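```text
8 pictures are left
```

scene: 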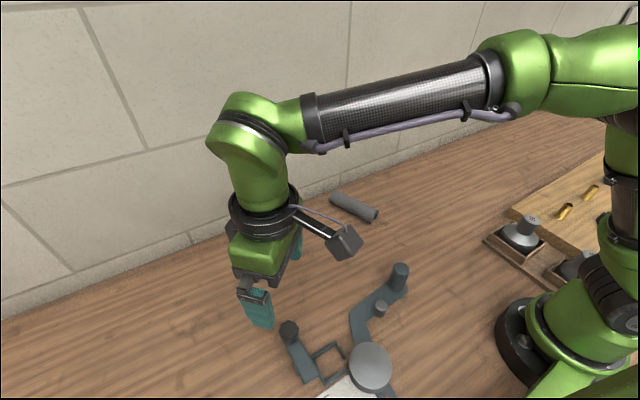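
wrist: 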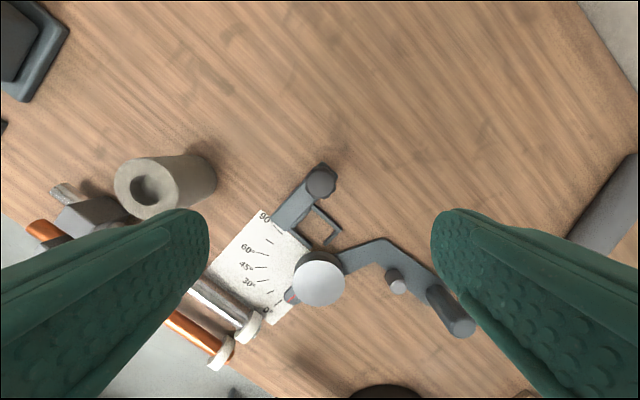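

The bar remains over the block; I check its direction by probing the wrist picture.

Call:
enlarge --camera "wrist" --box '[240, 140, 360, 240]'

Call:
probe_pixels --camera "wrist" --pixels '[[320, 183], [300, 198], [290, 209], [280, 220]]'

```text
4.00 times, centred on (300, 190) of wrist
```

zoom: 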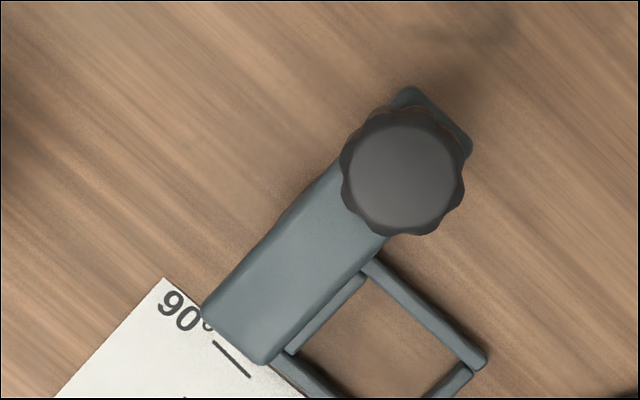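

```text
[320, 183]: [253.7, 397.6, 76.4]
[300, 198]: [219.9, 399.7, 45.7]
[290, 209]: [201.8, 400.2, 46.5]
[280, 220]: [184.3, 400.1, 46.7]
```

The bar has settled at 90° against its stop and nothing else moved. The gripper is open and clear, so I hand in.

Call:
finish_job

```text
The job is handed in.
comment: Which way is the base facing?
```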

+-------+

# GOAL OF THE EXERCISE:
Copy out all of the data word for word. Do not carry over any picture.

# OUTPUT FOR THIS TASK:
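```text
8 pictures are left
```

scene: 
wrist: 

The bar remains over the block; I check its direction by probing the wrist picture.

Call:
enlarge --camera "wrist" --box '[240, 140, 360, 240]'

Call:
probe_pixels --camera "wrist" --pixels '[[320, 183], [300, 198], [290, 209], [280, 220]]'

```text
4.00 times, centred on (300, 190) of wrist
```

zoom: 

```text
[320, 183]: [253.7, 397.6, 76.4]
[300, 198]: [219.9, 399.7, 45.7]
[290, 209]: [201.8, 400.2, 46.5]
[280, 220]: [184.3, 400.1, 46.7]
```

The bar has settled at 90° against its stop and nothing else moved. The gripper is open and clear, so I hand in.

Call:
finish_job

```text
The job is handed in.
comment: Which way is the base facing?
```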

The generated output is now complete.